··· EXTRACT TO READ ···
A Y-block sub 210 may be positioned at the downhole end of the multi-bore junction assembly 200. The Y-block sub 210 may include two or more unique bores.
A deflector subassembly 220 may be positioned at the up-hole end of the Y-block sub 210. The deflector subassembly 220 may include a deflector sub 224. The deflector sub 224 may include a deflector sub bore 211 that may be central to the central axis 270 of the of the multi-bore junction assembly 200 at the up-hole end of the deflector sub 224 and radially offset at the downhole end of the deflector sub 224. A seal stinger 222 may be positioned on the downhole end of the deflector sub 224. The seal stinger 222 may be configured such that it may be inserted into either of the seal stinger receptacles 206, 208. The seal stinger 222 may be configured with sealing components (e.g., O-rings) such that fluid produced from the respective wellbores (i.e., the main wellbore and the lateral wellbore) may be segregated as is flows through the multi-bore junction assembly 200 when the seal stinger 222 is stabbed into either bore of the Y-block sub 210. For example, if the seal stinger 222 is positioned in the main Y-block bore 202, fluid produced from the main wellbore will flow from the main Y-block bore 202 to the deflector sub bore 211. Fluid produced from the lateral wellbore will flow up the lateral Y-block bore 204 to the annulus 238 between the deflector subassembly 220 and the lower outer sleeve 226. The deflector sub 224 may also include a receiving profile 229. The receiving profile 229 may include a profile configured to receive a shifting tool to function the deflector subassembly 220. Functioning the deflector subassembly 220 will be described in
The deflector subassembly 220 may also include a J-slot sub 228. The J-slot sub 228 may be positioned near the up-hole end and on the outside of the deflector sub 224. J-slots 227 may be positioned on the outer face of the J-slot sub 228. The profile of the J-slots 227 may be configured to interact with pins 223 positioned on lower outer sleeve 226. The J-slot sub 228 may include ports (not pictured) that are radially offset from the central axis 270 to allow fluid to flow in the annulus 238. A top cap sub 225 may be positioned at the up-hole end of the J-slot sub 228. The top cap sub 225 may also be coupled to the up-hole end of the deflector sub 224 such that the J-slot sub 228 may be coupled to the deflector sub 224 via the top cap sub 225.
··· RAW DATA ···
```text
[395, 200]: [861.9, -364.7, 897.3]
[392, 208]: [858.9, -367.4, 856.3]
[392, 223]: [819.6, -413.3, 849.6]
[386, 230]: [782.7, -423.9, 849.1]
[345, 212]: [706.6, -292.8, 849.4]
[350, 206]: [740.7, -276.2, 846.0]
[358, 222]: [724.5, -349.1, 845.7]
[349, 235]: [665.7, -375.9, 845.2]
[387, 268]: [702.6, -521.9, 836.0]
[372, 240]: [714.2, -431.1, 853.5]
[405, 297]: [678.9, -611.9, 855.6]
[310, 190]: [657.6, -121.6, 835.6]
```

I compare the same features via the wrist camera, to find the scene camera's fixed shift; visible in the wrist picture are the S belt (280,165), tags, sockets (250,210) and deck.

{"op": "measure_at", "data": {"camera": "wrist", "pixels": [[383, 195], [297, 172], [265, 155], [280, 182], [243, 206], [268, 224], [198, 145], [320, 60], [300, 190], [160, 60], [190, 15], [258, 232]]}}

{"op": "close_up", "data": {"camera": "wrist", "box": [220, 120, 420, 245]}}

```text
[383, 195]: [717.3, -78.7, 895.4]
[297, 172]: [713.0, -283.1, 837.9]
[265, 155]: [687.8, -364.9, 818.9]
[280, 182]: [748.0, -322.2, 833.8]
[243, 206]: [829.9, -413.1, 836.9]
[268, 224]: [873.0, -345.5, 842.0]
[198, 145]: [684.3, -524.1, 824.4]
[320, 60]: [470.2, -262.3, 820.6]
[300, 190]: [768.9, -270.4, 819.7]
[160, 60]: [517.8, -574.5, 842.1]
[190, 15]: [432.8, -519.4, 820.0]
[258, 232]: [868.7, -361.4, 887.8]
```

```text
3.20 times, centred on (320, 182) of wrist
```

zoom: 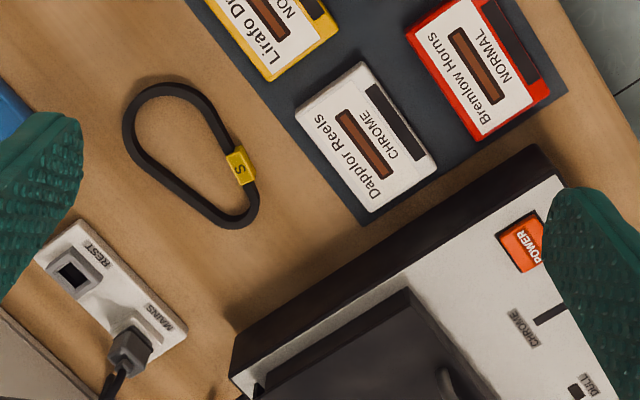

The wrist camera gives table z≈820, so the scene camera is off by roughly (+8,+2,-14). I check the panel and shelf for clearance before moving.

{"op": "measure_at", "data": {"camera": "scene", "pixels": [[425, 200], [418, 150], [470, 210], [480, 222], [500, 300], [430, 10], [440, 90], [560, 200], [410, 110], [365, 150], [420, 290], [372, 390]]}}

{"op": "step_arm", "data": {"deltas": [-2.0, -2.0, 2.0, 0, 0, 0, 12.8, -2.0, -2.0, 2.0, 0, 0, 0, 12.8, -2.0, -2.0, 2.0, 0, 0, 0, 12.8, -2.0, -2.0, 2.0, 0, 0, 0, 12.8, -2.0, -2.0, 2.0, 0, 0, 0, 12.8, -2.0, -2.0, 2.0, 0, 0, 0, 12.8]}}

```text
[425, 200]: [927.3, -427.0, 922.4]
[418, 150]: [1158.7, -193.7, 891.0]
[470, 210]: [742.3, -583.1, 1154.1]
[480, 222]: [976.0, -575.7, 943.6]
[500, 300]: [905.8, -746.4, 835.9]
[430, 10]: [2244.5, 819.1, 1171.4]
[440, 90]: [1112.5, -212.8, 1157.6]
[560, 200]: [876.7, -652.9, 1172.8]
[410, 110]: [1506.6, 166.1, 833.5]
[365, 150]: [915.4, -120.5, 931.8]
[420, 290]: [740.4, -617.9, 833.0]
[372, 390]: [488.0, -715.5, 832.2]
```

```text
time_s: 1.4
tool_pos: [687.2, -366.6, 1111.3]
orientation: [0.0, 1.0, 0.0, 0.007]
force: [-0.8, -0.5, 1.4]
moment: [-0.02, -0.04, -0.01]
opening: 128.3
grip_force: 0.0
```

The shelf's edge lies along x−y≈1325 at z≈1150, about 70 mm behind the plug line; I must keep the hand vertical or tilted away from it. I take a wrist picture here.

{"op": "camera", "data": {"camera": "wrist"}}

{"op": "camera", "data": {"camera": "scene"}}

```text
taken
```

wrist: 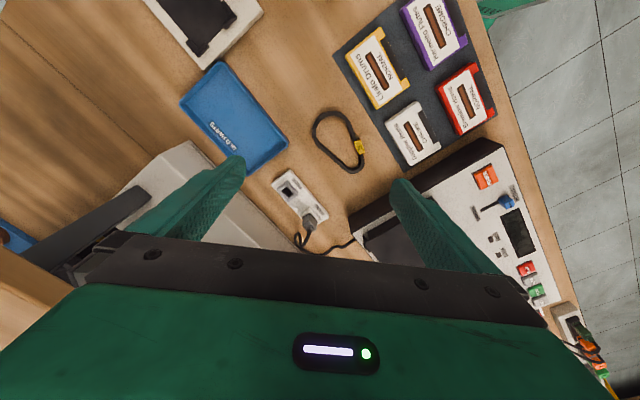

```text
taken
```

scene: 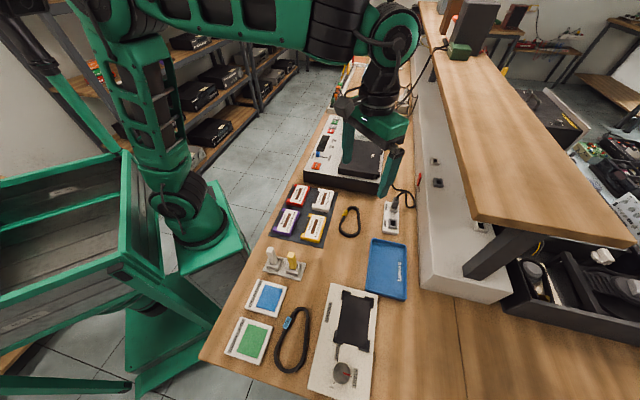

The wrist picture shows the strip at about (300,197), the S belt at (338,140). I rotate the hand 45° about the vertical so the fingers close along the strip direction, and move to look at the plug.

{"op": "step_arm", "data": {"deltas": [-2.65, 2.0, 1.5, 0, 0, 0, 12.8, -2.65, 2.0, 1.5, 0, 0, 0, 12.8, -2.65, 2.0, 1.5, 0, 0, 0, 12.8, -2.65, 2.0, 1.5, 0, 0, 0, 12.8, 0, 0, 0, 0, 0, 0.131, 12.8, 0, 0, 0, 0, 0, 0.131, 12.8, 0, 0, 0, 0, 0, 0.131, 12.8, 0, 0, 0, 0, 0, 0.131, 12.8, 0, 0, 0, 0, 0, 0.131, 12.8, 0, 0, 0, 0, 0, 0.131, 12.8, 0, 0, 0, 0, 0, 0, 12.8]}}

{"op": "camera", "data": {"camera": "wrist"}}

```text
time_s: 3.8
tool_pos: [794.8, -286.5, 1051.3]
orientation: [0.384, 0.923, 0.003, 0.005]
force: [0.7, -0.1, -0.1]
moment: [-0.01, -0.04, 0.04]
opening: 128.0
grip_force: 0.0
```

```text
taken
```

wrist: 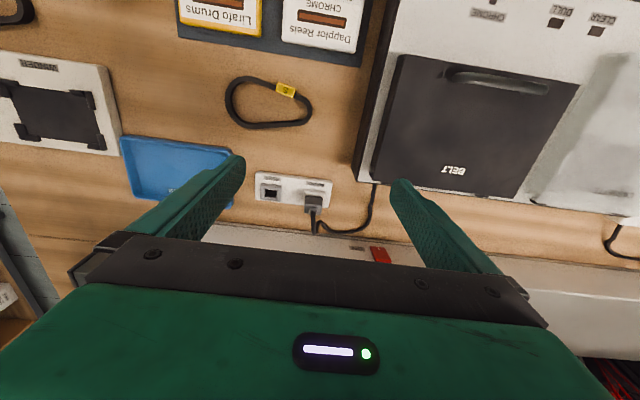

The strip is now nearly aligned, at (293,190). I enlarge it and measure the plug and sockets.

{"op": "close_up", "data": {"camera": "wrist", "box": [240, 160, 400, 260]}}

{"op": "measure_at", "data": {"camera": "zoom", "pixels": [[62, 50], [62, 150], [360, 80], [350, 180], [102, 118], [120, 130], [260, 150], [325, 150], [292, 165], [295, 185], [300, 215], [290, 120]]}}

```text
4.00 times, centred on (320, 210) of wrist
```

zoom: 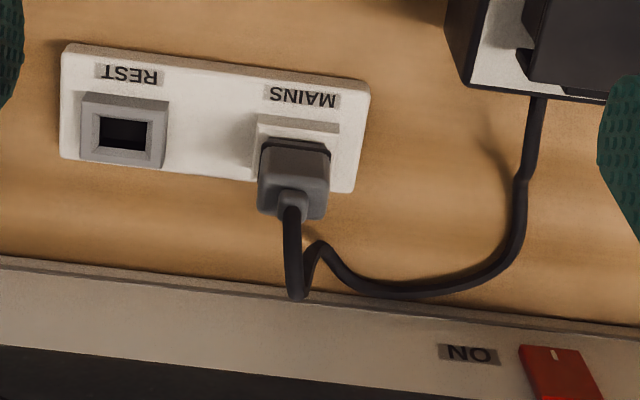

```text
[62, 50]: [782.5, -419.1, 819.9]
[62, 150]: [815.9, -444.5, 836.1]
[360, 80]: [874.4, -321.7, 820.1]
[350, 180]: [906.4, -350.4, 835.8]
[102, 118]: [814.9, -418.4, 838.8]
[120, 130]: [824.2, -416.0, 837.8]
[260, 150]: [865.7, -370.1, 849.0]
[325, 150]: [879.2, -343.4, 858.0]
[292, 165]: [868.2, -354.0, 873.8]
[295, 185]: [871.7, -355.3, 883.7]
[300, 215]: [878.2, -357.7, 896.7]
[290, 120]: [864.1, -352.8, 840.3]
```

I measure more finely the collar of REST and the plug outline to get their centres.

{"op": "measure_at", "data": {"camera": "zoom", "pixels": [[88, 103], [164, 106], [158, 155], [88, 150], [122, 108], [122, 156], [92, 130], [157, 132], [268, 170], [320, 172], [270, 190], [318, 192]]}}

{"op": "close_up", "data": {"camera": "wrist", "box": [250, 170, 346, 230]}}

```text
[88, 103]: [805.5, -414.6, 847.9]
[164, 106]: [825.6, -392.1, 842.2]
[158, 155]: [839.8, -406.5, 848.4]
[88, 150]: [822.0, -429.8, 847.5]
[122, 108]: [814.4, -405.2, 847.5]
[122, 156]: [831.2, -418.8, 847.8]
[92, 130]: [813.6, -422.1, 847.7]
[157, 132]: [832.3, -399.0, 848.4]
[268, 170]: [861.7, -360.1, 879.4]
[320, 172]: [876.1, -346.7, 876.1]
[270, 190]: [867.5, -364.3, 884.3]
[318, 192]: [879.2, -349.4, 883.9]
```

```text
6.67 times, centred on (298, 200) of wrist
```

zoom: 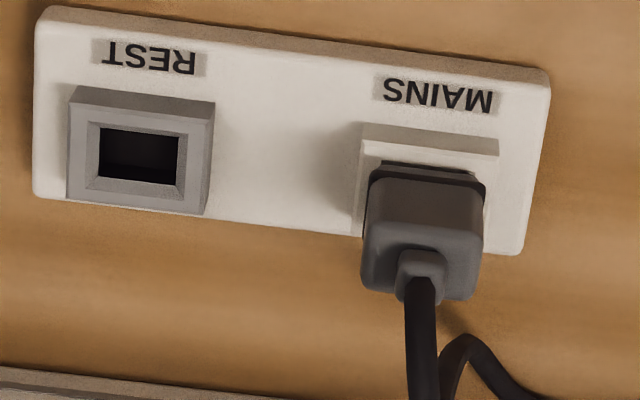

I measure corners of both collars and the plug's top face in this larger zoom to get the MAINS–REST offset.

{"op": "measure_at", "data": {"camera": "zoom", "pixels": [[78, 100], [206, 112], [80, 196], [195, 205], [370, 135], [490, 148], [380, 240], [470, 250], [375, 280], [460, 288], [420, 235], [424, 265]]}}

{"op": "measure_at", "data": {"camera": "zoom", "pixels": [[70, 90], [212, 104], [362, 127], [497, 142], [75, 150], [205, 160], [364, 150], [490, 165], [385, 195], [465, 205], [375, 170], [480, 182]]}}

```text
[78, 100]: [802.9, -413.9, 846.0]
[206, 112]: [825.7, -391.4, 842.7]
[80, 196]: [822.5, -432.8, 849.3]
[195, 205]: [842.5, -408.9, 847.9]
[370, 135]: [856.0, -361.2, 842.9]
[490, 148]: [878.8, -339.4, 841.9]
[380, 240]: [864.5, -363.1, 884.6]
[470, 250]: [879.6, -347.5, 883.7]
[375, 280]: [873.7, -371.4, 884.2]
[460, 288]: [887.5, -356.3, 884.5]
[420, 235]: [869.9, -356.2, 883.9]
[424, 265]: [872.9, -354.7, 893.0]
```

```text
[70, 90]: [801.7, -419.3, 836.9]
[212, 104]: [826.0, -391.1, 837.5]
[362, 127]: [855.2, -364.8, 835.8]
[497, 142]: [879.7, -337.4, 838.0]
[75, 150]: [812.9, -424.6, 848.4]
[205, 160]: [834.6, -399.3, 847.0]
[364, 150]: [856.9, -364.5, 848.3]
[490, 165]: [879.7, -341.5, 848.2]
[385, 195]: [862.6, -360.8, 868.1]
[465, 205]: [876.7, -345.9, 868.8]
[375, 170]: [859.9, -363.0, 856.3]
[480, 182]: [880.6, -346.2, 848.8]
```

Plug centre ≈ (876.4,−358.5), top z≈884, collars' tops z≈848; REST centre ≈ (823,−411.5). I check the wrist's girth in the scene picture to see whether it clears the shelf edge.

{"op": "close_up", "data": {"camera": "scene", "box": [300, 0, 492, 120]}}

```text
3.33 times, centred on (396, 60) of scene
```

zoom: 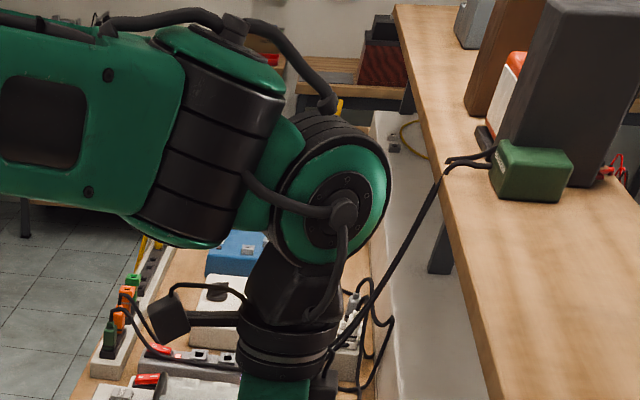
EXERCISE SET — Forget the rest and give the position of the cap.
···
EXERCISE SET —
1. Repeat the span of the extract to read whose first words are "A Y-block sub" and whose last words are "more unique bores.".
2. Write what comes next in the extract to read.

RESULTS OF THE TASKS —
1.
A Y-block sub 210 may be positioned at the downhole end of the multi-bore junction assembly 200. The Y-block sub 210 may include two or more unique bores.

2.
The deflector subassembly 220 may be positioned inside of the lower outer sleeve 226. The downhole end of the lower outer sleeve 226 may be positioned at the up-hole end of the Y-block sub 210 and the up-hole end of the lower outer sleeve 226 may be coupled to the central stinger sub 230. Pins 223 may be positioned on the inside face of the lower outer sleeve 226. The pins 223 are oriented radially inward and may interact with the J-slots 227 on the J-slot sub 228 to control the orientation of the deflector subassembly 220 as it is cycled. As previously mentioned, the lower outer sleeve 226 may create an annulus 238 for fluid passage from the wellbore that the seal stinger 222 is not stabbed into.
A central stinger sub 230 may be positioned at the up-hole end of the lower outer sleeve 226 and deflector subassembly 220. The central stinger sub 230 may include a central stinger sub bore 233 that may be centralized with the up-hole end of the deflector sub bore 211. A central stinger sub seal stinger 232 may be positioned at the downhole end of the central stinger sub 230. The central stinger sub seal stinger 232 may be positioned inside the deflector sub bore 211. The central stinger sub seal stinger 232 may be configured to allow the deflector subassembly 220 to move longitudinally along the central axis 270 and rotate around the central axis 270. The central stinger sub seal stinger 232 may be configured with sealing elements (e.g., O-rings) such that pressure isolation and fluid segregation may be maintained between the annulus 238 and the bores of the deflector sub 224 and the central stinger sub 230 (deflector sub bore 211 and a central stinger sub bore 233, respectively). The central stinger sub 230 may include ports 236 to allow fluid in the annulus 238 to flow past the central stinger sub 230 and to the upper completion assembly.
A positioning mechanism 234 may be positioned at the downhole end and outside of the central stinger sub 230. Additionally, the positioning mechanism 234 may be positioned up-hole end of the deflector subassembly 220. In some embodiments, the positioning mechanism 234 may include a bias mechanism such as a spring assembly. The spring assembly may be configured to urge the deflector subassembly 220 in the downhole direction, thus holding the seal stinger 222 into either of the seal stinger receptacles 206, 208. For example, an unstressed position of the spring assembly may correspond to the deflector subassembly 220 being in the most downhole position. When the deflector subassembly 220 is moved in the up-hole direction, the spring assembly may become compressed against the up-hole end of the deflector subassembly 220.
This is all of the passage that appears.